Reproduce the data that follows in its entirety, character for character.
################
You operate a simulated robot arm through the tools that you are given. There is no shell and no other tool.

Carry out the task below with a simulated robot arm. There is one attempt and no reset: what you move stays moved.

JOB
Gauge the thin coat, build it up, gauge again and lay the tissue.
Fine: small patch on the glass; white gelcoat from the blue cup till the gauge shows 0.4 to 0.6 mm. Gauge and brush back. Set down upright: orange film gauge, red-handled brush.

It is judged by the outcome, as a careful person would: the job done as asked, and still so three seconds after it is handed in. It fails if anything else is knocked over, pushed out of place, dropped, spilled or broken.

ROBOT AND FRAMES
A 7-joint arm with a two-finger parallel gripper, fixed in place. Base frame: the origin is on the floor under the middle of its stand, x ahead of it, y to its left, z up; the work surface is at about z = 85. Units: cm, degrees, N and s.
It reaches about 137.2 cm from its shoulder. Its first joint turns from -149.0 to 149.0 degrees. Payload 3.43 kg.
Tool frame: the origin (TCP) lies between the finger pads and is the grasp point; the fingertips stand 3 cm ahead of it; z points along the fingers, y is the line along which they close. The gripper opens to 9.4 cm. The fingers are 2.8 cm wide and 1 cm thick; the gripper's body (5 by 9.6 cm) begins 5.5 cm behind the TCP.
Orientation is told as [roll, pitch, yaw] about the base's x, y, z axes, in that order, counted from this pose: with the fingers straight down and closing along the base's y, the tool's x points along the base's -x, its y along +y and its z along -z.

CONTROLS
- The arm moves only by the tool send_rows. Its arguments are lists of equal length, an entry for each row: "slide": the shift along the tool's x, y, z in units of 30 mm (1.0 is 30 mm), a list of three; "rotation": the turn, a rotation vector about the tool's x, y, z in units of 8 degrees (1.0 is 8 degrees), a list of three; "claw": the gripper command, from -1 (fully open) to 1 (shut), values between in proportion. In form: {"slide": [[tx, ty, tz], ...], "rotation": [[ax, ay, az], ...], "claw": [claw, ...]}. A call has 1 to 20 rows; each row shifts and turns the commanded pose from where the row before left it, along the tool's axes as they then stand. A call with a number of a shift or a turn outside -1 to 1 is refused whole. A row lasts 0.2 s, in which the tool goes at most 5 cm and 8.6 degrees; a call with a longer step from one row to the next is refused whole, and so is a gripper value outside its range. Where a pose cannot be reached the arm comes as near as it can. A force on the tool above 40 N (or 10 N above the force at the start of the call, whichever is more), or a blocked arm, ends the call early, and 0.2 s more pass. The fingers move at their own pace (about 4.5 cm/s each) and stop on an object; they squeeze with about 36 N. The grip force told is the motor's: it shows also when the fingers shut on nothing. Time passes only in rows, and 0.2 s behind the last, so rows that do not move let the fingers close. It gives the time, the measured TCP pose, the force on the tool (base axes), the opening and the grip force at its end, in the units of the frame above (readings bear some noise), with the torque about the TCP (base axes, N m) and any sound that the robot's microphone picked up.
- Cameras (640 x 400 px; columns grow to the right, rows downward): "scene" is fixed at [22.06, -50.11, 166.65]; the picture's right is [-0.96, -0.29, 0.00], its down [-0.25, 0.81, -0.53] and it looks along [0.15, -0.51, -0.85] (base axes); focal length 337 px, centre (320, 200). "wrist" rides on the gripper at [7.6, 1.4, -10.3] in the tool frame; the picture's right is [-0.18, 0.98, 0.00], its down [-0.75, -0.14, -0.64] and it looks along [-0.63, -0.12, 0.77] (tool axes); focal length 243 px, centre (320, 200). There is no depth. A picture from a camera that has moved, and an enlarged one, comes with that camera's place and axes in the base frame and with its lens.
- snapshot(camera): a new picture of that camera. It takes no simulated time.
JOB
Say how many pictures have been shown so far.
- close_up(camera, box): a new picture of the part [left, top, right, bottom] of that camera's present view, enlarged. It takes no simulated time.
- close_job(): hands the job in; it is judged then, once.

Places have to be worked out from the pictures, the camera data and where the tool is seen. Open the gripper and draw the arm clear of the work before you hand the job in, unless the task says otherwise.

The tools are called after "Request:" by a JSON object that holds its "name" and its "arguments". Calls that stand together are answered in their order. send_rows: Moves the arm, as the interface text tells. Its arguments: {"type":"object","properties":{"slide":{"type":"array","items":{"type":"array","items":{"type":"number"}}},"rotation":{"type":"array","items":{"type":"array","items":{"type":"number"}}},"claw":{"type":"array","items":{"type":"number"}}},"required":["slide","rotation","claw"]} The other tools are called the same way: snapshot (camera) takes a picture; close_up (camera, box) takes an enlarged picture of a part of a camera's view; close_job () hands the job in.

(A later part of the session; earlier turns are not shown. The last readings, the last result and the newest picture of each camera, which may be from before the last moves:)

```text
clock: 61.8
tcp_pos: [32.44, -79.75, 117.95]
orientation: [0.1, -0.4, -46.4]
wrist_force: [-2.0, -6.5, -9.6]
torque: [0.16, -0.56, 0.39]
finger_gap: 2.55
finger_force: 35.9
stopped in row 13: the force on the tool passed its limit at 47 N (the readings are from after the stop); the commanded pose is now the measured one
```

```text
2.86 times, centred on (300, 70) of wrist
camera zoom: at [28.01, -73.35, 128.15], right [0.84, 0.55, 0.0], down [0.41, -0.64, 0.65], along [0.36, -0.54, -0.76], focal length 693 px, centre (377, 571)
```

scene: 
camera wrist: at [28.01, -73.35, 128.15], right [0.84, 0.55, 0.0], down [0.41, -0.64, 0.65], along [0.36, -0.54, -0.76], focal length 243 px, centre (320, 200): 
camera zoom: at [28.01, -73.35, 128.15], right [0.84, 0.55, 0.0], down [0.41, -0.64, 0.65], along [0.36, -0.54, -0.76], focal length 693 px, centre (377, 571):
################
▸ **Complete answer**:
You operate a simulated robot arm through the tools that you are given. There is no shell and no other tool.

Carry out the task below with a simulated robot arm. There is one attempt and no reset: what you move stays moved.

JOB
Gauge the thin coat, build it up, gauge again and lay the tissue.
Fine: small patch on the glass; white gelcoat from the blue cup till the gauge shows 0.4 to 0.6 mm. Gauge and brush back. Set down upright: orange film gauge, red-handled brush.

It is judged by the outcome, as a careful person would: the job done as asked, and still so three seconds after it is handed in. It fails if anything else is knocked over, pushed out of place, dropped, spilled or broken.

ROBOT AND FRAMES
A 7-joint arm with a two-finger parallel gripper, fixed in place. Base frame: the origin is on the floor under the middle of its stand, x ahead of it, y to its left, z up; the work surface is at about z = 85. Units: cm, degrees, N and s.
It reaches about 137.2 cm from its shoulder. Its first joint turns from -149.0 to 149.0 degrees. Payload 3.43 kg.
Tool frame: the origin (TCP) lies between the finger pads and is the grasp point; the fingertips stand 3 cm ahead of it; z points along the fingers, y is the line along which they close. The gripper opens to 9.4 cm. The fingers are 2.8 cm wide and 1 cm thick; the gripper's body (5 by 9.6 cm) begins 5.5 cm behind the TCP.
Orientation is told as [roll, pitch, yaw] about the base's x, y, z axes, in that order, counted from this pose: with the fingers straight down and closing along the base's y, the tool's x points along the base's -x, its y along +y and its z along -z.

CONTROLS
- The arm moves only by the tool send_rows. Its arguments are lists of equal length, an entry for each row: "slide": the shift along the tool's x, y, z in units of 30 mm (1.0 is 30 mm), a list of three; "rotation": the turn, a rotation vector about the tool's x, y, z in units of 8 degrees (1.0 is 8 degrees), a list of three; "claw": the gripper command, from -1 (fully open) to 1 (shut), values between in proportion. In form: {"slide": [[tx, ty, tz], ...], "rotation": [[ax, ay, az], ...], "claw": [claw, ...]}. A call has 1 to 20 rows; each row shifts and turns the commanded pose from where the row before left it, along the tool's axes as they then stand. A call with a number of a shift or a turn outside -1 to 1 is refused whole. A row lasts 0.2 s, in which the tool goes at most 5 cm and 8.6 degrees; a call with a longer step from one row to the next is refused whole, and so is a gripper value outside its range. Where a pose cannot be reached the arm comes as near as it can. A force on the tool above 40 N (or 10 N above the force at the start of the call, whichever is more), or a blocked arm, ends the call early, and 0.2 s more pass. The fingers move at their own pace (about 4.5 cm/s each) and stop on an object; they squeeze with about 36 N. The grip force told is the motor's: it shows also when the fingers shut on nothing. Time passes only in rows, and 0.2 s behind the last, so rows that do not move let the fingers close. It gives the time, the measured TCP pose, the force on the tool (base axes), the opening and the grip force at its end, in the units of the frame above (readings bear some noise), with the torque about the TCP (base axes, N m) and any sound that the robot's microphone picked up.
- Cameras (640 x 400 px; columns grow to the right, rows downward): "scene" is fixed at [22.06, -50.11, 166.65]; the picture's right is [-0.96, -0.29, 0.00], its down [-0.25, 0.81, -0.53] and it looks along [0.15, -0.51, -0.85] (base axes); focal length 337 px, centre (320, 200). "wrist" rides on the gripper at [7.6, 1.4, -10.3] in the tool frame; the picture's right is [-0.18, 0.98, 0.00], its down [-0.75, -0.14, -0.64] and it looks along [-0.63, -0.12, 0.77] (tool axes); focal length 243 px, centre (320, 200). There is no depth. A picture from a camera that has moved, and an enlarged one, comes with that camera's place and axes in the base frame and with its lens.
- snapshot(camera): a new picture of that camera. It takes no simulated time.
JOB
Say how many pictures have been shown so far.
- close_up(camera, box): a new picture of the part [left, top, right, bottom] of that camera's present view, enlarged. It takes no simulated time.
- close_job(): hands the job in; it is judged then, once.

Places have to be worked out from the pictures, the camera data and where the tool is seen. Open the gripper and draw the arm clear of the work before you hand the job in, unless the task says otherwise.

The tools are called after "Request:" by a JSON object that holds its "name" and its "arguments". Calls that stand together are answered in their order. send_rows: Moves the arm, as the interface text tells. Its arguments: {"type":"object","properties":{"slide":{"type":"array","items":{"type":"array","items":{"type":"number"}}},"rotation":{"type":"array","items":{"type":"array","items":{"type":"number"}}},"claw":{"type":"array","items":{"type":"number"}}},"required":["slide","rotation","claw"]} The other tools are called the same way: snapshot (camera) takes a picture; close_up (camera, box) takes an enlarged picture of a part of a camera's view; close_job () hands the job in.

(A later part of the session; earlier turns are not shown. The last readings, the last result and the newest picture of each camera, which may be from before the last moves:)

```text
clock: 61.8
tcp_pos: [32.44, -79.75, 117.95]
orientation: [0.1, -0.4, -46.4]
wrist_force: [-2.0, -6.5, -9.6]
torque: [0.16, -0.56, 0.39]
finger_gap: 2.55
finger_force: 35.9
stopped in row 13: the force on the tool passed its limit at 47 N (the readings are from after the stop); the commanded pose is now the measured one
```

```text
2.86 times, centred on (300, 70) of wrist
camera zoom: at [28.01, -73.35, 128.15], right [0.84, 0.55, 0.0], down [0.41, -0.64, 0.65], along [0.36, -0.54, -0.76], focal length 693 px, centre (377, 571)
```

scene: 
camera wrist: at [28.01, -73.35, 128.15], right [0.84, 0.55, 0.0], down [0.41, -0.64, 0.65], along [0.36, -0.54, -0.76], focal length 243 px, centre (320, 200): 
camera zoom: at [28.01, -73.35, 128.15], right [0.84, 0.55, 0.0], down [0.41, -0.64, 0.65], along [0.36, -0.54, -0.76], focal length 693 px, centre (377, 571):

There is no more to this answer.